上記の文に書かれたことが正しいとき、次の文に書かれたことは正しいか。「正しい」、「まちがっている」、これだけからは「判断できない」のうちから答えなさい。
1990年当時、地球の全陸地の70%以上が森林ではない部分だった。
(本書97ページより)

正解は、「まちがっている」ですが、教員の正答率は低くて「判断できない」と答えた人が多いとのこと。実は、私も「判断できない」と答えたんです(笑)。

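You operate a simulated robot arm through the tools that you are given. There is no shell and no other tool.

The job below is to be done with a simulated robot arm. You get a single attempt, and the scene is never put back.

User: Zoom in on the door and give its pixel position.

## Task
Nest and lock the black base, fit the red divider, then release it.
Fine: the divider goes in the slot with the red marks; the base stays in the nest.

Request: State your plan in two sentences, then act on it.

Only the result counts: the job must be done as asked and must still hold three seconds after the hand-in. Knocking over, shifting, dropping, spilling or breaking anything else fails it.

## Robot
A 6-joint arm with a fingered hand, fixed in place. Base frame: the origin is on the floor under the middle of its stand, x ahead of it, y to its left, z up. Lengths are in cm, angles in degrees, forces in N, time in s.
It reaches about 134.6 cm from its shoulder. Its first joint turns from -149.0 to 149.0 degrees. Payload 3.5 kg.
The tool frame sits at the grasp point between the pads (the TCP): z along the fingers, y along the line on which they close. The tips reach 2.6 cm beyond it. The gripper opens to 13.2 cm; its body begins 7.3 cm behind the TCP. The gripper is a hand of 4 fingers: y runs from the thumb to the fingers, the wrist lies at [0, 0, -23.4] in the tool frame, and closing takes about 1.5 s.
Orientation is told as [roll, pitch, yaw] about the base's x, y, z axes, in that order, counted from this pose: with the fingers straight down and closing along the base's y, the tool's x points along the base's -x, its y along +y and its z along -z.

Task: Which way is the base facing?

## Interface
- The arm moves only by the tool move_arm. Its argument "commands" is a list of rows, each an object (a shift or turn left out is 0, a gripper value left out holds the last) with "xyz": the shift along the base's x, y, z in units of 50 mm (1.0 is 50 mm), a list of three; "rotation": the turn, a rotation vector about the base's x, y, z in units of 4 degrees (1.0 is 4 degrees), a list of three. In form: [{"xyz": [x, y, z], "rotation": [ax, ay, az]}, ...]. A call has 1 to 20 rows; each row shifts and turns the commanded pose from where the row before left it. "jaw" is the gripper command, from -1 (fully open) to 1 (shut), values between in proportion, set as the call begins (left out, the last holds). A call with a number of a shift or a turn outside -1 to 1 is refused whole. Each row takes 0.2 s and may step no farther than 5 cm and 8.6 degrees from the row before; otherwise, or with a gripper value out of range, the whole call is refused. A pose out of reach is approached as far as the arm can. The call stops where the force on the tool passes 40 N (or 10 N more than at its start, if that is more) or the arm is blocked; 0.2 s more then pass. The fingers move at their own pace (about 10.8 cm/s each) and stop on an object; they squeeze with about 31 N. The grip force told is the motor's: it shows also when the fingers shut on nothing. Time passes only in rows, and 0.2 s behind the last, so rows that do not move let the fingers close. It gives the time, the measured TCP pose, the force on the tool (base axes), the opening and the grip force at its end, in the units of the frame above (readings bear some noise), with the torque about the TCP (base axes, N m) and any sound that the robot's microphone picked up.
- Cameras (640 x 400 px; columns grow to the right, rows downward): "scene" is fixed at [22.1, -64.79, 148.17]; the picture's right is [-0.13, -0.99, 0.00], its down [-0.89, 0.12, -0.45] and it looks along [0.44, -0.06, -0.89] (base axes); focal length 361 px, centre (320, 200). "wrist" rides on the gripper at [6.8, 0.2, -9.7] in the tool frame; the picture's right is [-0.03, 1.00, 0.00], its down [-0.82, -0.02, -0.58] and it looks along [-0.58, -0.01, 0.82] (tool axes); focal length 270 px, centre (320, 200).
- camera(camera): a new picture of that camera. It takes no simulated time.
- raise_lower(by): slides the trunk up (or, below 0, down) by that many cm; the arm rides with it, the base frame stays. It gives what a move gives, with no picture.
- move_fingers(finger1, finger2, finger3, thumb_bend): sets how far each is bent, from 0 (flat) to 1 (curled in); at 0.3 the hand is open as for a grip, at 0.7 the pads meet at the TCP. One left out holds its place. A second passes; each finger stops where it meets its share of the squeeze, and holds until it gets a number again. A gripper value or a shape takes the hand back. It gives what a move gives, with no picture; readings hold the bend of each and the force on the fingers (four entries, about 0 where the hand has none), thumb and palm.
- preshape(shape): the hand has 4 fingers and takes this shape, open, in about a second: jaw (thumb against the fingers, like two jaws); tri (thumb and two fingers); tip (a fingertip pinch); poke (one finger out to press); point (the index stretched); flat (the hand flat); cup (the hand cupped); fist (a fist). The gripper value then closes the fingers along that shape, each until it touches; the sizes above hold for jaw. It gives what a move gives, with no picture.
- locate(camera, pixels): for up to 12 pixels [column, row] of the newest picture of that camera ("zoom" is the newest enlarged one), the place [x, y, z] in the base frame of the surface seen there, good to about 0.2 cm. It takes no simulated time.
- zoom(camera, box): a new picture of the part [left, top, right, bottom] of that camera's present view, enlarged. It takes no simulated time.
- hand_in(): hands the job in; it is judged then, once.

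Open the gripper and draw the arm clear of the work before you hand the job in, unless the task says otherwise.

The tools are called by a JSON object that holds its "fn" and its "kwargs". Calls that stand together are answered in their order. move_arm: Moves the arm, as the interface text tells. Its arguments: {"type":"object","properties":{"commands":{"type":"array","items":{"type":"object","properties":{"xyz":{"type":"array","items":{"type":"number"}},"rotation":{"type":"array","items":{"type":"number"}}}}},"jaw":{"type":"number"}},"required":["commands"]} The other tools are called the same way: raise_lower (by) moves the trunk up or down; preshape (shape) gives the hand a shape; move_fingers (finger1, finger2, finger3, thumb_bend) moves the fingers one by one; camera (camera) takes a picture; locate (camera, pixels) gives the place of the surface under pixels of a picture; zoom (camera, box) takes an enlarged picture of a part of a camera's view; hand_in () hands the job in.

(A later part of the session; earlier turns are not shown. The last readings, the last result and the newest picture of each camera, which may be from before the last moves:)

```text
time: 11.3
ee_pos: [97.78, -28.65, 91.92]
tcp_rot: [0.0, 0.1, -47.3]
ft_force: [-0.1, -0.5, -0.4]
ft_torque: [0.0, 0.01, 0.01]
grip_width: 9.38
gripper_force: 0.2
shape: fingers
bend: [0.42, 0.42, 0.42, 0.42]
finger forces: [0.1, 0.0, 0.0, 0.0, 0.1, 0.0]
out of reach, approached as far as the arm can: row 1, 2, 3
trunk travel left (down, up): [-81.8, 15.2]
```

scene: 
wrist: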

数字に注意を払わず、「なんでも昔は今よりも多かったと考えていいのかな、今も植林して増えている分もあるし……でもさすがに追いつかないかなあ」などと余計なことを考えて、問われていることからすっかり注意が逸れてしまいました。設問に書いてある情報のみに基づいて、聞かれたことだけを考えれば良かったのですよね。

なるほど、だから私は数学が苦手だったのだなとわかりました。

数学の問題を解くときに「この公式を使いなさい」と先生に言われると、「なんでこれじゃなきゃいけないのかな?他にも方法があるかもしれないのに?」と、問題に書かれていないことでひっかかって、その先がわからなくなってしまうのです。

旅人がいつ亀に追いつくかという計算なんかも、亀なら途中で休むのではとか、旅人が転ぶかもしれないとか、余計なことに気を取られて問題に集中できません。

もしあの頃に、先生が「数学には『数学語の読み書き』というものがあって、書いてある情報だけを基に判断し、それ以外は考えなくてもいい」ということを教えてくれていたら、私はあのように悩まずに済んだかもしれません。違う言語なのだと知っていたら。

肉体は「この世界を知るための端末」

このごろ私は、身体が大事だと思っています。生成AIは、人間とほぼ同じコミュニケーションが可能だとは言われていますが、AIは今のところ生身の身体がないので病気になることも、死ぬこともありません。

一方、私たちは、気づいたら生まれていて、選んでもいない肉体を与えられ、その肉体は必ずしも思うようになりません。変化し続けて必ず死ぬ体を持っていることは、私たちの思考や言葉に影響を与えています。そして肉体は当然ながら、この世界を知るために、脳に情報を入力する端末でもあるのです。